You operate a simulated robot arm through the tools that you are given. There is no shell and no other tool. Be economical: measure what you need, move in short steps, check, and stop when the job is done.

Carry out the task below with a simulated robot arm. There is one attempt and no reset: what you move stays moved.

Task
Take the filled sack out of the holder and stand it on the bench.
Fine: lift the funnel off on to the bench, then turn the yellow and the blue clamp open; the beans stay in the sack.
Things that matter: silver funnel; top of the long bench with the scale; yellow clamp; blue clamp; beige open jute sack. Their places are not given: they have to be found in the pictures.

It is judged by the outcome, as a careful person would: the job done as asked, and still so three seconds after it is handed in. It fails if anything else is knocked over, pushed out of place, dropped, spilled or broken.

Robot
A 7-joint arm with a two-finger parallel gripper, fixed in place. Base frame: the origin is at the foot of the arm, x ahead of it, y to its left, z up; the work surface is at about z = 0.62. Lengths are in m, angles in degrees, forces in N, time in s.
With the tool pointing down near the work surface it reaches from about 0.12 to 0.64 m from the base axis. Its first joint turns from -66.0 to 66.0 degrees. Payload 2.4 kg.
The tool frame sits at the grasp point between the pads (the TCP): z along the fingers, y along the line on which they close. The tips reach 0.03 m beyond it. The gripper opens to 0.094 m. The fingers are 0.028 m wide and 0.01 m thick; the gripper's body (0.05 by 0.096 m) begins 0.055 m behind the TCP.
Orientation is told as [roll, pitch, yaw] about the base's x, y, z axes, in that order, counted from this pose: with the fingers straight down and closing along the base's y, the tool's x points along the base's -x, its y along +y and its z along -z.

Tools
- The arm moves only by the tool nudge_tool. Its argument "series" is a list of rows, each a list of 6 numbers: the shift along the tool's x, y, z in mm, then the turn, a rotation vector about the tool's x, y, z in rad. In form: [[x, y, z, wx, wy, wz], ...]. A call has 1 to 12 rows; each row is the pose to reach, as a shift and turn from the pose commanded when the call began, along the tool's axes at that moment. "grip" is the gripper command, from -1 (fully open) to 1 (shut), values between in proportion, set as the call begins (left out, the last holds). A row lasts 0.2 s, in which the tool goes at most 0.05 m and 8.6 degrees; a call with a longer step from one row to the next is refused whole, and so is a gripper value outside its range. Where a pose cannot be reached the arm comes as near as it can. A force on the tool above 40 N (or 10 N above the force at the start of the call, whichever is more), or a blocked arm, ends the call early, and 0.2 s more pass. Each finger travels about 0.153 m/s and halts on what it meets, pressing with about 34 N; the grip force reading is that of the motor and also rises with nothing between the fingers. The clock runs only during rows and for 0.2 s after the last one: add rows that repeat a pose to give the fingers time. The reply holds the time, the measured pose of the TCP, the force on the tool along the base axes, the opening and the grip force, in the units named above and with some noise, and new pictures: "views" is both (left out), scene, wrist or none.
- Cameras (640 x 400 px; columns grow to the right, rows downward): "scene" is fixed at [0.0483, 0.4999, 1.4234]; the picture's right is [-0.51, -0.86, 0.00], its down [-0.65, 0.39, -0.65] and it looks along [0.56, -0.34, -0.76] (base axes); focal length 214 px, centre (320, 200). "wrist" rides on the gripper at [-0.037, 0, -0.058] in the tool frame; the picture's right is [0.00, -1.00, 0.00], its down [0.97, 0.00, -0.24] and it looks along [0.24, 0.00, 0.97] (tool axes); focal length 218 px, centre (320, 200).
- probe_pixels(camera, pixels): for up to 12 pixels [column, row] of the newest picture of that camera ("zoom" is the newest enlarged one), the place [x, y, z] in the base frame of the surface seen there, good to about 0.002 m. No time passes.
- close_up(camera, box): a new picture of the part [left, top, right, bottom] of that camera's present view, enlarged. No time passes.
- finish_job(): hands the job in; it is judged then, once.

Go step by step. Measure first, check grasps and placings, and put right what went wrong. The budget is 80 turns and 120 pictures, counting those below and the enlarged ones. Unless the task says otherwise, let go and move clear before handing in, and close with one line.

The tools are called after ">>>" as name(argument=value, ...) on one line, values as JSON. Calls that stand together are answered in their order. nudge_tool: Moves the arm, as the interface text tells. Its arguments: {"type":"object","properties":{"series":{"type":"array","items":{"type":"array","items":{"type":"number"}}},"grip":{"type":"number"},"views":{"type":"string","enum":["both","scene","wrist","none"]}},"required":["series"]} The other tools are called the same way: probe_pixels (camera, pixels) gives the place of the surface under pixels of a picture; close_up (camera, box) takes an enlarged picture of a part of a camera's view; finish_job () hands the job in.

····················

Repeat the data above, word for word. The answer is a numbered list with one line in each place and no blank lines.

1. You operate a simulated robot arm through the tools that you are given. There is no shell and no other tool. Be economical: measure what you need, move in short steps, check, and stop when the job is done.
2. Carry out the task below with a simulated robot arm. There is one attempt and no reset: what you move stays moved.
3. Task
4. Take the filled sack out of the holder and stand it on the bench.
5. Fine: lift the funnel off on to the bench, then turn the yellow and the blue clamp open; the beans stay in the sack.
6. Things that matter: silver funnel; top of the long bench with the scale; yellow clamp; blue clamp; beige open jute sack. Their places are not given: they have to be found in the pictures.
7. It is judged by the outcome, as a careful person would: the job done as asked, and still so three seconds after it is handed in. It fails if anything else is knocked over, pushed out of place, dropped, spilled or broken.
8. Robot
9. A 7-joint arm with a two-finger parallel gripper, fixed in place. Base frame: the origin is at the foot of the arm, x ahead of it, y to its left, z up; the work surface is at about z = 0.62. Lengths are in m, angles in degrees, forces in N, time in s.
10. With the tool pointing down near the work surface it reaches from about 0.12 to 0.64 m from the base axis. Its first joint turns from -66.0 to 66.0 degrees. Payload 2.4 kg.
11. The tool frame sits at the grasp point between the pads (the TCP): z along the fingers, y along the line on which they close. The tips reach 0.03 m beyond it. The gripper opens to 0.094 m. The fingers are 0.028 m wide and 0.01 m thick; the gripper's body (0.05 by 0.096 m) begins 0.055 m behind the TCP.
12. Orientation is told as [roll, pitch, yaw] about the base's x, y, z axes, in that order, counted from this pose: with the fingers straight down and closing along the base's y, the tool's x points along the base's -x, its y along +y and its z along -z.
13. Tools
14. - The arm moves only by the tool nudge_tool. Its argument "series" is a list of rows, each a list of 6 numbers: the shift along the tool's x, y, z in mm, then the turn, a rotation vector about the tool's x, y, z in rad. In form: [[x, y, z, wx, wy, wz], ...]. A call has 1 to 12 rows; each row is the pose to reach, as a shift and turn from the pose commanded when the call began, along the tool's axes at that moment. "grip" is the gripper command, from -1 (fully open) to 1 (shut), values between in proportion, set as the call begins (left out, the last holds). A row lasts 0.2 s, in which the tool goes at most 0.05 m and 8.6 degrees; a call with a longer step from one row to the next is refused whole, and so is a gripper value outside its range. Where a pose cannot be reached the arm comes as near as it can. A force on the tool above 40 N (or 10 N above the force at the start of the call, whichever is more), or a blocked arm, ends the call early, and 0.2 s more pass. Each finger travels about 0.153 m/s and halts on what it meets, pressing with about 34 N; the grip force reading is that of the motor and also rises with nothing between the fingers. The clock runs only during rows and for 0.2 s after the last one: add rows that repeat a pose to give the fingers time. The reply holds the time, the measured pose of the TCP, the force on the tool along the base axes, the opening and the grip force, in the units named above and with some noise, and new pictures: "views" is both (left out), scene, wrist or none.
15. - Cameras (640 x 400 px; columns grow to the right, rows downward): "scene" is fixed at [0.0483, 0.4999, 1.4234]; the picture's right is [-0.51, -0.86, 0.00], its down [-0.65, 0.39, -0.65] and it looks along [0.56, -0.34, -0.76] (base axes); focal length 214 px, centre (320, 200). "wrist" rides on the gripper at [-0.037, 0, -0.058] in the tool frame; the picture's right is [0.00, -1.00, 0.00], its down [0.97, 0.00, -0.24] and it looks along [0.24, 0.00, 0.97] (tool axes); focal length 218 px, centre (320, 200).
16. - probe_pixels(camera, pixels): for up to 12 pixels [column, row] of the newest picture of that camera ("zoom" is the newest enlarged one), the place [x, y, z] in the base frame of the surface seen there, good to about 0.002 m. No time passes.
17. - close_up(camera, box): a new picture of the part [left, top, right, bottom] of that camera's present view, enlarged. No time passes.
18. - finish_job(): hands the job in; it is judged then, once.
19. Go step by step. Measure first, check grasps and placings, and put right what went wrong. The budget is 80 turns and 120 pictures, counting those below and the enlarged ones. Unless the task says otherwise, let go and move clear before handing in, and close with one line.
20. The tools are called after ">>>" as name(argument=value, ...) on one line, values as JSON. Calls that stand together are answered in their order. nudge_tool: Moves the arm, as the interface text tells. Its arguments: {"type":"object","properties":{"series":{"type":"array","items":{"type":"array","items":{"type":"number"}}},"grip":{"type":"number"},"views":{"type":"string","enum":["both","scene","wrist","none"]}},"required":["series"]} The other tools are called the same way: probe_pixels (camera, pixels) gives the place of the surface under pixels of a picture; close_up (camera, box) takes an enlarged picture of a part of a camera's view; finish_job () hands the job in.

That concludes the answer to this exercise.